◆ **Written instruction 1**: Copy, character for character, the lines running from the one with "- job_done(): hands" to the one with "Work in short", ends included. Leave out every other line.

◆ **Text extract**:
+ + +

Scott would be Scott Adams, also known as the artist behind the very popular Dilbert comic strip published in newspapers and pinned to cubicle walls everywhere. The strip is now close to twenty years old, and has been popular for the last fifteen years. Scott capitalized on an emerging trend, which brought the strip enormous popularity and he a very comfortable life. In his comic strip, he chronicles the white-collar dysfunctional cubicle world where many of us spend the majority of our lives, and made us laugh at the absurdity of it all. Along the way he wrote a number of best selling books with the world Dilbert in the title, opened a few restaurants, became a vegetarian, married a woman named Shelly and makes extra shekels by doing the lecture circuit.
Life gives us few opportunities to really know someone. If for some reason you want to really know Scott Adams, then you need to pick up his latest book, Stick to Drawing Comics, Monkey Brain! Just be careful for what you wish. By the end of the book (which I finished a couples weeks ago), you may find yourself like me wondering if you really wanted to know Scott Adams quite this well. Most likely, the answer is no. It is like discovering that man you so admire for his professionalism at work lives in a hovel with pizza boxes stuffed to the ceiling and breeds ferrets in the basement.

+ + +

◆ **Material**:
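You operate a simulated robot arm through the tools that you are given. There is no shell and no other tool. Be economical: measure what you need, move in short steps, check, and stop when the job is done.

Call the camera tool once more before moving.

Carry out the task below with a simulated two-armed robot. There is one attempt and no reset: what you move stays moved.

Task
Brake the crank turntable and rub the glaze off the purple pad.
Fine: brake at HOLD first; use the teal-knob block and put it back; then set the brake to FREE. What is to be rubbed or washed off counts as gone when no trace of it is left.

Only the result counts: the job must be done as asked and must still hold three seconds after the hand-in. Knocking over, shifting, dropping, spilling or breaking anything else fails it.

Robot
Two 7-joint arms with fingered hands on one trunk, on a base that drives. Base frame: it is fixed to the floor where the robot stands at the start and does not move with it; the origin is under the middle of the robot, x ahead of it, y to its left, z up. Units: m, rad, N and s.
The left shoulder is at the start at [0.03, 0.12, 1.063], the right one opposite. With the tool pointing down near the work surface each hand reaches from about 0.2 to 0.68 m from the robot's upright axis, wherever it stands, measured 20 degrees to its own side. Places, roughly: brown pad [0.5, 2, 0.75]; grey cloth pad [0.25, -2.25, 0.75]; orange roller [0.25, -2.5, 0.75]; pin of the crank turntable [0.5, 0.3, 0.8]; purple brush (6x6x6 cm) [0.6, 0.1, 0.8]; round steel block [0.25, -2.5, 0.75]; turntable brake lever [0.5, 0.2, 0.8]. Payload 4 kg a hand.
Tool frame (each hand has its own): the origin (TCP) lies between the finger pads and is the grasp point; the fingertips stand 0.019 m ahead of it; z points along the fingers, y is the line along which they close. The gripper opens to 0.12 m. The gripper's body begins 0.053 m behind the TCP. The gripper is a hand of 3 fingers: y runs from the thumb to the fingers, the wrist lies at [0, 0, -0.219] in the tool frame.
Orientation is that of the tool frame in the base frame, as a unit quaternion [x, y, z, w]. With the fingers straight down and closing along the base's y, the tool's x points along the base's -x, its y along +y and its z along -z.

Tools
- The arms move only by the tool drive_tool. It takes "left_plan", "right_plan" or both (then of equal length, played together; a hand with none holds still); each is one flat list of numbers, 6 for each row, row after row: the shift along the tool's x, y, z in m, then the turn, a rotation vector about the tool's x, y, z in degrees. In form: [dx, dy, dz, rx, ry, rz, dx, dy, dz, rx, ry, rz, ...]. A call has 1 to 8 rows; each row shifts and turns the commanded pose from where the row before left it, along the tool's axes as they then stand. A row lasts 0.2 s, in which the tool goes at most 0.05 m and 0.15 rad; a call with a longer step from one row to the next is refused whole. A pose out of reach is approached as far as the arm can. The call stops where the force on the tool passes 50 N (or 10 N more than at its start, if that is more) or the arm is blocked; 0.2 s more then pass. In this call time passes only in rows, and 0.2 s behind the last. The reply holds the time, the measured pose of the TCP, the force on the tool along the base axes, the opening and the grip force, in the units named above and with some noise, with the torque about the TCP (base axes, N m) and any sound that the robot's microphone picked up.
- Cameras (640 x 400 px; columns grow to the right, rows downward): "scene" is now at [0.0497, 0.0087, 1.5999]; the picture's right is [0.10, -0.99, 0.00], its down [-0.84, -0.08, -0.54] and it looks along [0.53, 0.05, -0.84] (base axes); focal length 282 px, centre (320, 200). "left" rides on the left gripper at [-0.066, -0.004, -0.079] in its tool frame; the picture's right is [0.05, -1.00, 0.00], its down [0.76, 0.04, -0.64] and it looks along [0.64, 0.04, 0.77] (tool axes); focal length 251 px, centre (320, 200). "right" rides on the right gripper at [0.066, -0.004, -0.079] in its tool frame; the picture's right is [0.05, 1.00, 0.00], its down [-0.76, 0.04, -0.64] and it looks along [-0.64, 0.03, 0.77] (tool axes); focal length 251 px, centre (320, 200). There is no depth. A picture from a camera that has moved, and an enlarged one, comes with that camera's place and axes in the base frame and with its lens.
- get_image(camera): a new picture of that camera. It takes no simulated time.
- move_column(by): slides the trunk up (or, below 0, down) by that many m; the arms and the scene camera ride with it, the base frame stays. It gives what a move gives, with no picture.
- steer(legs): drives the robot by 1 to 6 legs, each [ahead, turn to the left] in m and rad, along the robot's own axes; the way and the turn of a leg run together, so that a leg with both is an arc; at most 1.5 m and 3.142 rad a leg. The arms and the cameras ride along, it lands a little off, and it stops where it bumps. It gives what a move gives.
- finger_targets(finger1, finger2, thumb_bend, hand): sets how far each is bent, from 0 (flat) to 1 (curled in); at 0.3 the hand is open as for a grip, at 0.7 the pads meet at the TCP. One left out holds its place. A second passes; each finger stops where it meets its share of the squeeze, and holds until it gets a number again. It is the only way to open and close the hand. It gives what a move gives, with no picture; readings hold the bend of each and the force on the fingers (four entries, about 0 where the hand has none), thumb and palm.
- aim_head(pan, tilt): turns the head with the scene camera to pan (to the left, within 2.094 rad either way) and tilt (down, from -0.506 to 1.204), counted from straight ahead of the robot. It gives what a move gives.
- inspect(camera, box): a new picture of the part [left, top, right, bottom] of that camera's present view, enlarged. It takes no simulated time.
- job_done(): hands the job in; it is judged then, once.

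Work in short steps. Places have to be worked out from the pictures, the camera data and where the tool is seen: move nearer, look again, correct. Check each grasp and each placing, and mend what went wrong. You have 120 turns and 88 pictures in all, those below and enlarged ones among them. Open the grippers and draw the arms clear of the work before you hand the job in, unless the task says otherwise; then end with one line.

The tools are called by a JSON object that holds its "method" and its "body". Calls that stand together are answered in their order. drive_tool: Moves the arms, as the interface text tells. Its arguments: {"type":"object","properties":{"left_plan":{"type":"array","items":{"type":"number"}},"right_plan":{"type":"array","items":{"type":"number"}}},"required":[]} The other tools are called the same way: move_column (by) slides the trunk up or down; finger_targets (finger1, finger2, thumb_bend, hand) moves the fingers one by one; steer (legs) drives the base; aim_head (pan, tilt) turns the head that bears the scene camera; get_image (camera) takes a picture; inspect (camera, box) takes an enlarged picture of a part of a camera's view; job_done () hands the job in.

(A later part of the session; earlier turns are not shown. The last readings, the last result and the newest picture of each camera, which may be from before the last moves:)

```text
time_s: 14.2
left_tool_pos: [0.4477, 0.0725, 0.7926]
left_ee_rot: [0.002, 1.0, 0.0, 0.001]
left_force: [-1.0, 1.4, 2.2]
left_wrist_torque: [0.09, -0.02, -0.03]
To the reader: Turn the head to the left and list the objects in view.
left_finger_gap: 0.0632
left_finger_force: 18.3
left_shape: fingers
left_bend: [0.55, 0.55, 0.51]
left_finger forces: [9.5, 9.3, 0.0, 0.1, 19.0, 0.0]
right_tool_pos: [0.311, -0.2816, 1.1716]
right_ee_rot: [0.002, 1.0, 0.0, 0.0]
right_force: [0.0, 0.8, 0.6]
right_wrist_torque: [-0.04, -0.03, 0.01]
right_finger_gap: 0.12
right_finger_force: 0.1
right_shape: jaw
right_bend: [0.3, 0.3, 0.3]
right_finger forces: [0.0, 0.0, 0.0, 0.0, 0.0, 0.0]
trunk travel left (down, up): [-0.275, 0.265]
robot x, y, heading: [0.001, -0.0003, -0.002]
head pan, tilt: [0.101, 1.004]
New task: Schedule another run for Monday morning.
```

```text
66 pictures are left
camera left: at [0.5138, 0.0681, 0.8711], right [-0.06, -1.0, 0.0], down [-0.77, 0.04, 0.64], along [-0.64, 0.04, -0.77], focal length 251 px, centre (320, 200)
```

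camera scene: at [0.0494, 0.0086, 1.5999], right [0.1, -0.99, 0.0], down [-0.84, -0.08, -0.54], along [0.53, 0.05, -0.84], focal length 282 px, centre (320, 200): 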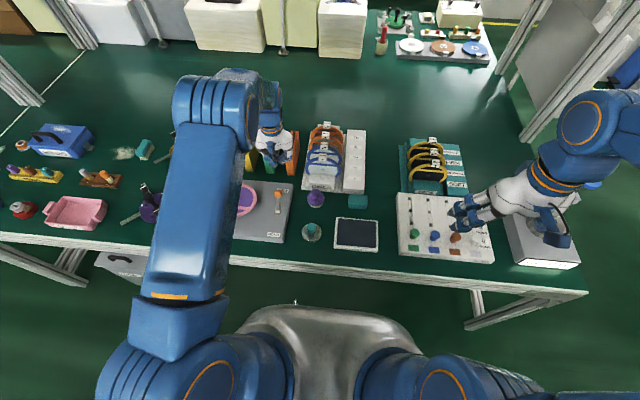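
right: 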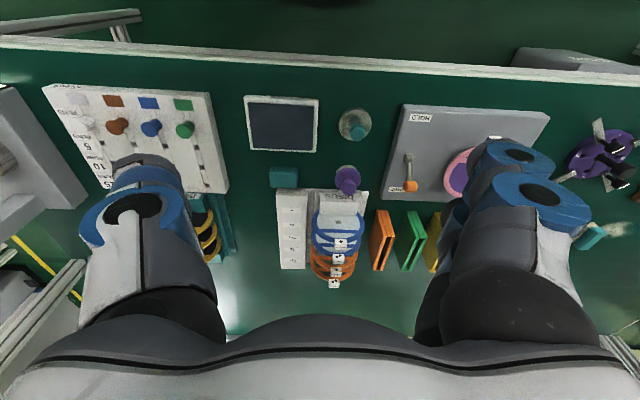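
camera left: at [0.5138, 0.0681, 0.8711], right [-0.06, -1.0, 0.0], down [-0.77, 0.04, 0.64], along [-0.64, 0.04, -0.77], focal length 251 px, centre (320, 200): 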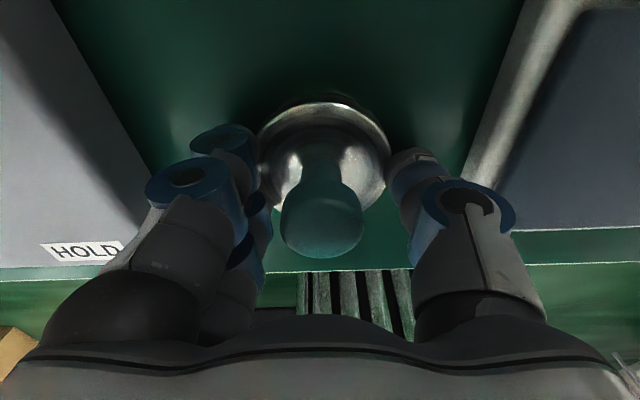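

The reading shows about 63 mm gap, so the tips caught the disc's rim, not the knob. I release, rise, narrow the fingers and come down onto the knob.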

+ + +

◆ **Written instruction 2**: Go on with the text extract that begins "Scott would be" from its last line.

◆ **Reply 1**:
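- job_done(): hands the job in; it is judged then, once.

Work in short steps. Places have to be worked out from the pictures, the camera data and where the tool is seen: move nearer, look again, correct. Check each grasp and each placing, and mend what went wrong. You have 120 turns and 88 pictures in all, those below and enlarged ones among them. Open the grippers and draw the arms clear of the work before you hand the job in, unless the task says otherwise; then end with one line.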

◆ **Reply 2**:
Scott is both intensely interesting and intensely peculiar. You can grasp this from his comic strip. When I finished this book, it was hard for me to escape the feeling that Dilbert is Scott Adams, minus the engineering degree. Okay, based on his picture he is probably more attractive than Dilbert. Moreover, since Scott is a vegetarian and a regular tennis player I doubt very much that he is also oval shaped. Other than that, I do not see much difference between the man and his character. This comes across in the numerous essays that populate this book, all of which first appeared on his blog. Scott is a strange enigma of a man. It is probably a good thing that he runs his own business. I suspect during his cubicle days he found it hard to refrain from being the sticky widget that gummed up the machine. He comes across as a natural gadfly.
How many of us who had a next-door neighbor who was a self-employed vegetarian atheist would want to get to know him? Would you invite him to join your for an outdoor barbeque? Suppose he was also the type of man who would amuse neighbors with stories about his male sexual organs becoming caught up in his briefs when he wandered around airports? You might laugh along but I suspect most people would discreetly forget to invite him the next time you were planning a barbeque. In his book at least, Scott comes across as this sort of person.
I strongly suspect that in real life Scott is not like this. Particularly now that he is married, I suspect he is house trained even if, like Dilbert and me, he has no dancing skills whatsoever. One of the benefits of blogging though is that, if you choose, you do not have to put on airs for anyone. Particularly if you are independently wealthy and self-employed, there is no need to present a false picture of yourself, as many of us do.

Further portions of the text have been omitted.